If there’s been any notable instance during the current session when the legislature’s Republican leaders have acted clearly in the public interest, it’s been in their movement finally toward support of expanding the state’s Medicaid program.

It’s taken them years to come around, finding excuse after excuse to avoid agreeing that an option first put forward under President Obama’s Affordable Care Act would be beneficial. But the estimated 600,000 North Carolinians who would gain health coverage, along with the struggling hospitals that would receive a revenue boost, might be willing to say better late than never.

Still, there’s a hang-up that so far has kept this from becoming a done deal. Although the House on Feb. 16 overwhelmingly approved House Bill 76 expanding Medicaid, top senators want to tie it to a loosening of rules meant to control expenditures on costly new health facilities. Whether the so-called Certificate of Need rules do more harm than good is a question perhaps worth debating. But it would border on tragic if Medicaid expansion foundered because of disagreement over this side issue. Far better to address it separately.

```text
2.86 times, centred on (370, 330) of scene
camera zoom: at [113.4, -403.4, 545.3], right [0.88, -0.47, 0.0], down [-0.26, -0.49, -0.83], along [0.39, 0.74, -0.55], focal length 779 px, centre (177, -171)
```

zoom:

The 2023 session is only a month old but as we’ve seen, the tone has been set. Republicans are eager to put their veto override chances to the test, and some of the bills they’re teeing up could prove good candidates to draw a few Democrats across the partisan divide.

It might not be easy for a Democrat from a conservative-leaning district to stand against the  incendiary emotions kindled by the “Parents’ Bill of Rights.” The same could be said about Senate Bill 41, which would make it easier to buy a handgun by scrapping the state’s pistol permit system – just what we need, a critic could say, amid a rising tide of firearms violence and deaths. S.B. 41 has cleared the Senate, and a similar bill, House Bill 50, cleared the House on Feb. 22.

The N.C. Council of Churches has been among the leading advocates of stronger firearms regulations as a way to make our communities safer. That’s in keeping with the principle that we should try to uphold the well-being of our fellow citizens even if it might mean putting a lower priority on our own personal conveniences and desires. S.B. 41– which also would allow handguns on school property used for religious purposes — won’t be the only bill this year that draws opposition from within the Council, but at this point it’s a ready target.